GOAL :: Skip the pictures and quote all of the lines exactly. Return a JSON list in which every string is one line; blank lines are skipped.
** begin RAW DATA **
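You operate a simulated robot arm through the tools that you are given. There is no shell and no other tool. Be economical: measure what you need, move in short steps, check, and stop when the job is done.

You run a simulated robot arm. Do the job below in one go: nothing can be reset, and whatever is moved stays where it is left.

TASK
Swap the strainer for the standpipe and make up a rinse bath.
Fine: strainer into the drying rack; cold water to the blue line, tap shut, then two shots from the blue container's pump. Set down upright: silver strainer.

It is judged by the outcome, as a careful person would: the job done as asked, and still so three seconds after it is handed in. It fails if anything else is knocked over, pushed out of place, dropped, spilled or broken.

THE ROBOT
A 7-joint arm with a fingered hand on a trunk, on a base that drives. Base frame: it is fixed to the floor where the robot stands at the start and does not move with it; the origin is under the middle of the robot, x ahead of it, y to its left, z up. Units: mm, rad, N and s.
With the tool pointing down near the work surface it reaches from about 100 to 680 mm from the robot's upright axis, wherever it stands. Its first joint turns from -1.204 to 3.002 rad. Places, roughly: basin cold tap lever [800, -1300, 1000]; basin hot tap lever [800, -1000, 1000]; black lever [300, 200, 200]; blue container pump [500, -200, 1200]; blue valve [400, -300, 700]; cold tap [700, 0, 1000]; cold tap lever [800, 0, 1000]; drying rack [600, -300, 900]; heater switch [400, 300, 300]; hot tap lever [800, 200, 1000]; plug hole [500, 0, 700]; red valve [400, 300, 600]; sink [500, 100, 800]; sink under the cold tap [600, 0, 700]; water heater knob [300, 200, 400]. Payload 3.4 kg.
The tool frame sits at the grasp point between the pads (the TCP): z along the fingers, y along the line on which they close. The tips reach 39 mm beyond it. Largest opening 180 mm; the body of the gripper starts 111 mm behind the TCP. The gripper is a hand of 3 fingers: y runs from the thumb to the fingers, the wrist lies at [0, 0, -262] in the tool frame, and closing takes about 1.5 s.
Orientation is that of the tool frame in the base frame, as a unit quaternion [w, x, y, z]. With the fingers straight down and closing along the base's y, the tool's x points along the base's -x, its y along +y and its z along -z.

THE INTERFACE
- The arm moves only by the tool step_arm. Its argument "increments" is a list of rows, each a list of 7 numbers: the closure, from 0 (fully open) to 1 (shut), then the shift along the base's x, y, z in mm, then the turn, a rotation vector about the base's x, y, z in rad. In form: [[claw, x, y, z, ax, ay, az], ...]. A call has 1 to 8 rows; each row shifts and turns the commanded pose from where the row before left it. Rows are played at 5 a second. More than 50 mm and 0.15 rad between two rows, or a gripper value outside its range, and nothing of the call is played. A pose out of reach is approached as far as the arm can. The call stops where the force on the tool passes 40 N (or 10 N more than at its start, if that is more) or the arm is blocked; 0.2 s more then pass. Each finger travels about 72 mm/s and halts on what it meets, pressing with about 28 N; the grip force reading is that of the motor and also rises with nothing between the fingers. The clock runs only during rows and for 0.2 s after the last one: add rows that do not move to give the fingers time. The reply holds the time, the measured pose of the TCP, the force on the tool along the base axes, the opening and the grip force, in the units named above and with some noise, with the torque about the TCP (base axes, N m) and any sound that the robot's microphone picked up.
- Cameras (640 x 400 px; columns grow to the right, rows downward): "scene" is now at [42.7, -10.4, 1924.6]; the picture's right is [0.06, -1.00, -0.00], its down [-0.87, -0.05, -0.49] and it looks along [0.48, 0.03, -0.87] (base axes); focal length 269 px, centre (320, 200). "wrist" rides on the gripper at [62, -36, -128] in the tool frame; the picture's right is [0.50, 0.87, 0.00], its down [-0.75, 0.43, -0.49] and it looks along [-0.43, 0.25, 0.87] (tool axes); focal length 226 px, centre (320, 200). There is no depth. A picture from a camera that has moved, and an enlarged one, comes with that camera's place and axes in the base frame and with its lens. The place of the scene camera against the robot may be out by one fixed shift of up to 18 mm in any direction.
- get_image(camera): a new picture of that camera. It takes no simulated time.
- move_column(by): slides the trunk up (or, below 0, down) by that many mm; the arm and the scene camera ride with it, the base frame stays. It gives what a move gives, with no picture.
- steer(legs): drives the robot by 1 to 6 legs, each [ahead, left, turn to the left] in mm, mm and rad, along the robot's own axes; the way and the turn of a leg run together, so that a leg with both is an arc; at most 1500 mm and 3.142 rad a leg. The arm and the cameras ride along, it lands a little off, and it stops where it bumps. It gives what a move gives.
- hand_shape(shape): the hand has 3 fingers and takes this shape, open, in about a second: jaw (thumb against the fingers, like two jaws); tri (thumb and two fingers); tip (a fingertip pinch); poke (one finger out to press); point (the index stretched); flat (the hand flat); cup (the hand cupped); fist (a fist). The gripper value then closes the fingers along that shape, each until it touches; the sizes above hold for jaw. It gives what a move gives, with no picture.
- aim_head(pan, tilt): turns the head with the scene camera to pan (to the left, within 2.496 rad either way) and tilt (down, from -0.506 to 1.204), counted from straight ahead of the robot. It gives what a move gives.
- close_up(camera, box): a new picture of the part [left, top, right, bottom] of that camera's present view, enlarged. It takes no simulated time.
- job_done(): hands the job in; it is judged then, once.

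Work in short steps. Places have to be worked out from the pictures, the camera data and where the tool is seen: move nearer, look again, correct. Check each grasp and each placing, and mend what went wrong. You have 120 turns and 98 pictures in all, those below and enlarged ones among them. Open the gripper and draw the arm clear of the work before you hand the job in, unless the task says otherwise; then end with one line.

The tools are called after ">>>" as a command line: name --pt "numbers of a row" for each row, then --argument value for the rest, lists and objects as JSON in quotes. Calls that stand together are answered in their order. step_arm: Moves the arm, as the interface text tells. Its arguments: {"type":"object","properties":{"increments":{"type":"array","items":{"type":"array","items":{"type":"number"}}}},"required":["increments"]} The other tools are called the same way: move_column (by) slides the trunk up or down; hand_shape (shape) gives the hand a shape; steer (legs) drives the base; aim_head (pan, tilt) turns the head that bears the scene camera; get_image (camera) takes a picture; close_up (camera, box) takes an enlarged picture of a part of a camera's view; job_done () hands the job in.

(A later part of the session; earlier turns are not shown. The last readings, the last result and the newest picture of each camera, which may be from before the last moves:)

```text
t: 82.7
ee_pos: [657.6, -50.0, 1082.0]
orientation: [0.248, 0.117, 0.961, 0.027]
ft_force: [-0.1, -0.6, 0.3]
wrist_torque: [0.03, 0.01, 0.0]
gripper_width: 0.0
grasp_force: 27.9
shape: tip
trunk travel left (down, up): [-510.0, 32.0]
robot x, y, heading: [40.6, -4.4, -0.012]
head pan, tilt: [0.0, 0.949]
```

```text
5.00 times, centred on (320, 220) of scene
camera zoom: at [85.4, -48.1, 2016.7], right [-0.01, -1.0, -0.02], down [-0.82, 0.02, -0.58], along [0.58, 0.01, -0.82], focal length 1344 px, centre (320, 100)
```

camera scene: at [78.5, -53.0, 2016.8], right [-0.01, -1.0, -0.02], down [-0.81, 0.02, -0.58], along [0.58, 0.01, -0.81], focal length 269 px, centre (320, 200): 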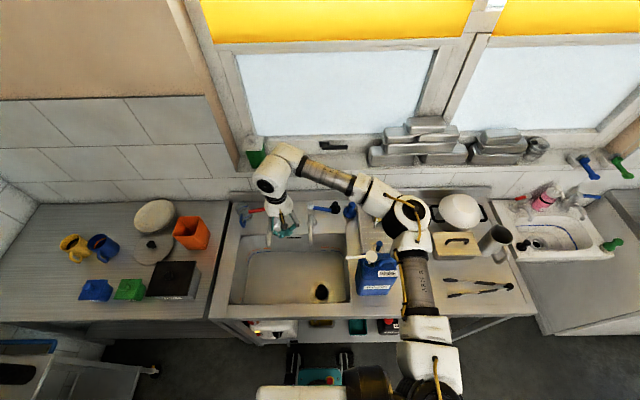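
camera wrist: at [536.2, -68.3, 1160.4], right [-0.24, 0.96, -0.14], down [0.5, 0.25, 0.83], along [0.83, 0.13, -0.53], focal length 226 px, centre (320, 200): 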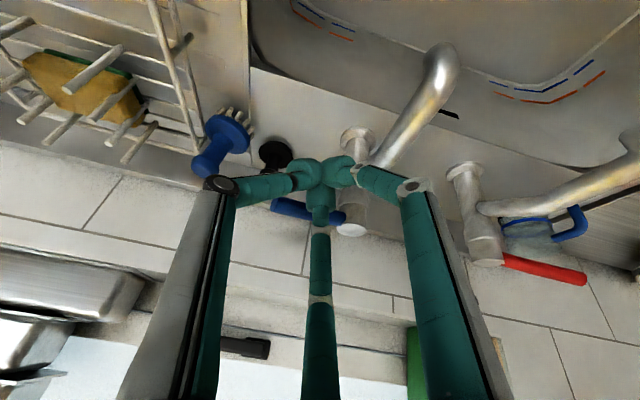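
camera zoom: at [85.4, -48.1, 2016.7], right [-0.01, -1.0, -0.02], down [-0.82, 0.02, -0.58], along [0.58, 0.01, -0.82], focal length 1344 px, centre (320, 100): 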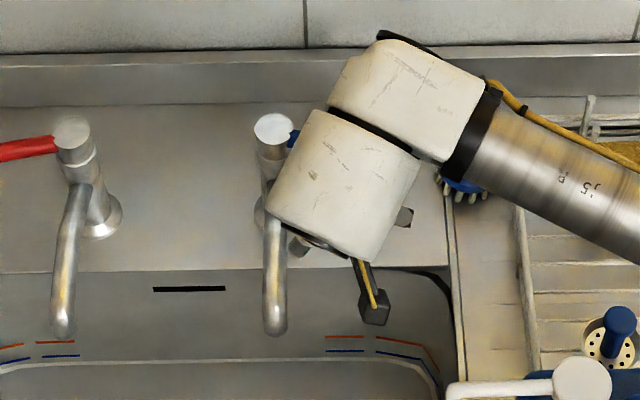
** end RAW DATA **
EXERCISE RESPONSE ::
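[
  "You operate a simulated robot arm through the tools that you are given. There is no shell and no other tool. Be economical: measure what you need, move in short steps, check, and stop when the job is done.",
  "You run a simulated robot arm. Do the job below in one go: nothing can be reset, and whatever is moved stays where it is left.",
  "TASK",
  "Swap the strainer for the standpipe and make up a rinse bath.",
  "Fine: strainer into the drying rack; cold water to the blue line, tap shut, then two shots from the blue container's pump. Set down upright: silver strainer.",
  "It is judged by the outcome, as a careful person would: the job done as asked, and still so three seconds after it is handed in. It fails if anything else is knocked over, pushed out of place, dropped, spilled or broken.",
  "THE ROBOT",
  "A 7-joint arm with a fingered hand on a trunk, on a base that drives. Base frame: it is fixed to the floor where the robot stands at the start and does not move with it; the origin is under the middle of the robot, x ahead of it, y to its left, z up. Units: mm, rad, N and s.",
  "With the tool pointing down near the work surface it reaches from about 100 to 680 mm from the robot's upright axis, wherever it stands. Its first joint turns from -1.204 to 3.002 rad. Places, roughly: basin cold tap lever [800, -1300, 1000]; basin hot tap lever [800, -1000, 1000]; black lever [300, 200, 200]; blue container pump [500, -200, 1200]; blue valve [400, -300, 700]; cold tap [700, 0, 1000]; cold tap lever [800, 0, 1000]; drying rack [600, -300, 900]; heater switch [400, 300, 300]; hot tap lever [800, 200, 1000]; plug hole [500, 0, 700]; red valve [400, 300, 600]; sink [500, 100, 800]; sink under the cold tap [600, 0, 700]; water heater knob [300, 200, 400]. Payload 3.4 kg.",
  "The tool frame sits at the grasp point between the pads (the TCP): z along the fingers, y along the line on which they close. The tips reach 39 mm beyond it. Largest opening 180 mm; the body of the gripper starts 111 mm behind the TCP. The gripper is a hand of 3 fingers: y runs from the thumb to the fingers, the wrist lies at [0, 0, -262] in the tool frame, and closing takes about 1.5 s.",
  "Orientation is that of the tool frame in the base frame, as a unit quaternion [w, x, y, z]. With the fingers straight down and closing along the base's y, the tool's x points along the base's -x, its y along +y and its z along -z.",
  "THE INTERFACE",
  "- The arm moves only by the tool step_arm. Its argument \"increments\" is a list of rows, each a list of 7 numbers: the closure, from 0 (fully open) to 1 (shut), then the shift along the base's x, y, z in mm, then the turn, a rotation vector about the base's x, y, z in rad. In form: [[claw, x, y, z, ax, ay, az], ...]. A call has 1 to 8 rows; each row shifts and turns the commanded pose from where the row before left it. Rows are played at 5 a second. More than 50 mm and 0.15 rad between two rows, or a gripper value outside its range, and nothing of the call is played. A pose out of reach is approached as far as the arm can. The call stops where the force on the tool passes 40 N (or 10 N more than at its start, if that is more) or the arm is blocked; 0.2 s more then pass. Each finger travels about 72 mm/s and halts on what it meets, pressing with about 28 N; the grip force reading is that of the motor and also rises with nothing between the fingers. The clock runs only during rows and for 0.2 s after the last one: add rows that do not move to give the fingers time. The reply holds the time, the measured pose of the TCP, the force on the tool along the base axes, the opening and the grip force, in the units named above and with some noise, with the torque about the TCP (base axes, N m) and any sound that the robot's microphone picked up.",
  "- Cameras (640 x 400 px; columns grow to the right, rows downward): \"scene\" is now at [42.7, -10.4, 1924.6]; the picture's right is [0.06, -1.00, -0.00], its down [-0.87, -0.05, -0.49] and it looks along [0.48, 0.03, -0.87] (base axes); focal length 269 px, centre (320, 200). \"wrist\" rides on the gripper at [62, -36, -128] in the tool frame; the picture's right is [0.50, 0.87, 0.00], its down [-0.75, 0.43, -0.49] and it looks along [-0.43, 0.25, 0.87] (tool axes); focal length 226 px, centre (320, 200). There is no depth. A picture from a camera that has moved, and an enlarged one, comes with that camera's place and axes in the base frame and with its lens. The place of the scene camera against the robot may be out by one fixed shift of up to 18 mm in any direction.",
  "- get_image(camera): a new picture of that camera. It takes no simulated time.",
  "- move_column(by): slides the trunk up (or, below 0, down) by that many mm; the arm and the scene camera ride with it, the base frame stays. It gives what a move gives, with no picture.",
  "- steer(legs): drives the robot by 1 to 6 legs, each [ahead, left, turn to the left] in mm, mm and rad, along the robot's own axes; the way and the turn of a leg run together, so that a leg with both is an arc; at most 1500 mm and 3.142 rad a leg. The arm and the cameras ride along, it lands a little off, and it stops where it bumps. It gives what a move gives.",
  "- hand_shape(shape): the hand has 3 fingers and takes this shape, open, in about a second: jaw (thumb against the fingers, like two jaws); tri (thumb and two fingers); tip (a fingertip pinch); poke (one finger out to press); point (the index stretched); flat (the hand flat); cup (the hand cupped); fist (a fist). The gripper value then closes the fingers along that shape, each until it touches; the sizes above hold for jaw. It gives what a move gives, with no picture.",
  "- aim_head(pan, tilt): turns the head with the scene camera to pan (to the left, within 2.496 rad either way) and tilt (down, from -0.506 to 1.204), counted from straight ahead of the robot. It gives what a move gives.",
  "- close_up(camera, box): a new picture of the part [left, top, right, bottom] of that camera's present view, enlarged. It takes no simulated time.",
  "- job_done(): hands the job in; it is judged then, once.",
  "Work in short steps. Places have to be worked out from the pictures, the camera data and where the tool is seen: move nearer, look again, correct. Check each grasp and each placing, and mend what went wrong. You have 120 turns and 98 pictures in all, those below and enlarged ones among them. Open the gripper and draw the arm clear of the work before you hand the job in, unless the task says otherwise; then end with one line.",
  "The tools are called after \">>>\" as a command line: name --pt \"numbers of a row\" for each row, then --argument value for the rest, lists and objects as JSON in quotes. Calls that stand together are answered in their order. step_arm: Moves the arm, as the interface text tells. Its arguments: {\"type\":\"object\",\"properties\":{\"increments\":{\"type\":\"array\",\"items\":{\"type\":\"array\",\"items\":{\"type\":\"number\"}}}},\"required\":[\"increments\"]} The other tools are called the same way: move_column (by) slides the trunk up or down; hand_shape (shape) gives the hand a shape; steer (legs) drives the base; aim_head (pan, tilt) turns the head that bears the scene camera; get_image (camera) takes a picture; close_up (camera, box) takes an enlarged picture of a part of a camera's view; job_done () hands the job in.",
  "(A later part of the session; earlier turns are not shown. The last readings, the last result and the newest picture of each camera, which may be from before the last moves:)",
  "```text",
  "t: 82.7",
  "ee_pos: [657.6, -50.0, 1082.0]",
  "orientation: [0.248, 0.117, 0.961, 0.027]",
  "ft_force: [-0.1, -0.6, 0.3]",
  "wrist_torque: [0.03, 0.01, 0.0]",
  "gripper_width: 0.0",
  "grasp_force: 27.9",
  "shape: tip",
  "trunk travel left (down, up): [-510.0, 32.0]",
  "robot x, y, heading: [40.6, -4.4, -0.012]",
  "head pan, tilt: [0.0, 0.949]",
  "```",
  "```text",
  "5.00 times, centred on (320, 220) of scene",
  "camera zoom: at [85.4, -48.1, 2016.7], right [-0.01, -1.0, -0.02], down [-0.82, 0.02, -0.58], along [0.58, 0.01, -0.82], focal length 1344 px, centre (320, 100)",
  "```",
  "camera scene: at [78.5, -53.0, 2016.8], right [-0.01, -1.0, -0.02], down [-0.81, 0.02, -0.58], along [0.58, 0.01, -0.81], focal length 269 px, centre (320, 200): ",
  "camera wrist: at [536.2, -68.3, 1160.4], right [-0.24, 0.96, -0.14], down [0.5, 0.25, 0.83], along [0.83, 0.13, -0.53], focal length 226 px, centre (320, 200): ",
  "camera zoom: at [85.4, -48.1, 2016.7], right [-0.01, -1.0, -0.02], down [-0.82, 0.02, -0.58], along [0.58, 0.01, -0.82], focal length 1344 px, centre (320, 100): "
]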